## [What to produce]
Can you write out the whole listing exactly?

## START

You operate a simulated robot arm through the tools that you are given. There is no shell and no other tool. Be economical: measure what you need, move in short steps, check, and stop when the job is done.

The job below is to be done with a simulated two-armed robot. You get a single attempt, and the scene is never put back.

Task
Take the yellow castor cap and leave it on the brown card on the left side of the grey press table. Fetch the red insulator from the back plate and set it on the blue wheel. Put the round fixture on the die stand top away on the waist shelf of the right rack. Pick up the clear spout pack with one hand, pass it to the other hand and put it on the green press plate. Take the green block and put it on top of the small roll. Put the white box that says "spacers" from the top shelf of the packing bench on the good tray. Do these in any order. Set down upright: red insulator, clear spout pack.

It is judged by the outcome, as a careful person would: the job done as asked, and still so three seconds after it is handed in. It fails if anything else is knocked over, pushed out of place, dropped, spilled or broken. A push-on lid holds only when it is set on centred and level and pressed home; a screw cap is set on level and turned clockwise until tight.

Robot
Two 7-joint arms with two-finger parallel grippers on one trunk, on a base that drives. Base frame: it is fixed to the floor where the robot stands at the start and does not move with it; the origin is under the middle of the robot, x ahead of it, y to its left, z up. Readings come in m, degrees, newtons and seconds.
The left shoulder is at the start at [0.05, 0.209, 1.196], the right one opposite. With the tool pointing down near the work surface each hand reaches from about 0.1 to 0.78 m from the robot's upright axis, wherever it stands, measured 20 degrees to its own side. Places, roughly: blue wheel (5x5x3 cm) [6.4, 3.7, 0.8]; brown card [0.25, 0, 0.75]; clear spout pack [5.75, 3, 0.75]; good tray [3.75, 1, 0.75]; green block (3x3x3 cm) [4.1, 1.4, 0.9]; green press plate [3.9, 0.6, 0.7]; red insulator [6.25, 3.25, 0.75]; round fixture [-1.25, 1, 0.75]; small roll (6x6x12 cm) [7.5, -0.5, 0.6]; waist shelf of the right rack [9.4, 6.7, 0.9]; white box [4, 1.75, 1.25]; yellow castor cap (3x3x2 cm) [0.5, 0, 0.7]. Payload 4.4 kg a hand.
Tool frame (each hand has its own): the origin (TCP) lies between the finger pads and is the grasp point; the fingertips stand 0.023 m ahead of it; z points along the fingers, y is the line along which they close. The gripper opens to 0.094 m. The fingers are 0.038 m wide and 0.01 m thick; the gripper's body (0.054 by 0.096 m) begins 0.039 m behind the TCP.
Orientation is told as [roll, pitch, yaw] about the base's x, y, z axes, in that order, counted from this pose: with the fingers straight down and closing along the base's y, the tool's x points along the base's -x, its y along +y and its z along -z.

## END

## [Correct result]
You operate a simulated robot arm through the tools that you are given. There is no shell and no other tool. Be economical: measure what you need, move in short steps, check, and stop when the job is done.

The job below is to be done with a simulated two-armed robot. You get a single attempt, and the scene is never put back.

Task
Take the yellow castor cap and leave it on the brown card on the left side of the grey press table. Fetch the red insulator from the back plate and set it on the blue wheel. Put the round fixture on the die stand top away on the waist shelf of the right rack. Pick up the clear spout pack with one hand, pass it to the other hand and put it on the green press plate. Take the green block and put it on top of the small roll. Put the white box that says "spacers" from the top shelf of the packing bench on the good tray. Do these in any order. Set down upright: red insulator, clear spout pack.

It is judged by the outcome, as a careful person would: the job done as asked, and still so three seconds after it is handed in. It fails if anything else is knocked over, pushed out of place, dropped, spilled or broken. A push-on lid holds only when it is set on centred and level and pressed home; a screw cap is set on level and turned clockwise until tight.

Robot
Two 7-joint arms with two-finger parallel grippers on one trunk, on a base that drives. Base frame: it is fixed to the floor where the robot stands at the start and does not move with it; the origin is under the middle of the robot, x ahead of it, y to its left, z up. Readings come in m, degrees, newtons and seconds.
The left shoulder is at the start at [0.05, 0.209, 1.196], the right one opposite. With the tool pointing down near the work surface each hand reaches from about 0.1 to 0.78 m from the robot's upright axis, wherever it stands, measured 20 degrees to its own side. Places, roughly: blue wheel (5x5x3 cm) [6.4, 3.7, 0.8]; brown card [0.25, 0, 0.75]; clear spout pack [5.75, 3, 0.75]; good tray [3.75, 1, 0.75]; green block (3x3x3 cm) [4.1, 1.4, 0.9]; green press plate [3.9, 0.6, 0.7]; red insulator [6.25, 3.25, 0.75]; round fixture [-1.25, 1, 0.75]; small roll (6x6x12 cm) [7.5, -0.5, 0.6]; waist shelf of the right rack [9.4, 6.7, 0.9]; white box [4, 1.75, 1.25]; yellow castor cap (3x3x2 cm) [0.5, 0, 0.7]. Payload 4.4 kg a hand.
Tool frame (each hand has its own): the origin (TCP) lies between the finger pads and is the grasp point; the fingertips stand 0.023 m ahead of it; z points along the fingers, y is the line along which they close. The gripper opens to 0.094 m. The fingers are 0.038 m wide and 0.01 m thick; the gripper's body (0.054 by 0.096 m) begins 0.039 m behind the TCP.
Orientation is told as [roll, pitch, yaw] about the base's x, y, z axes, in that order, counted from this pose: with the fingers straight down and closing along the base's y, the tool's x points along the base's -x, its y along +y and its z along -z.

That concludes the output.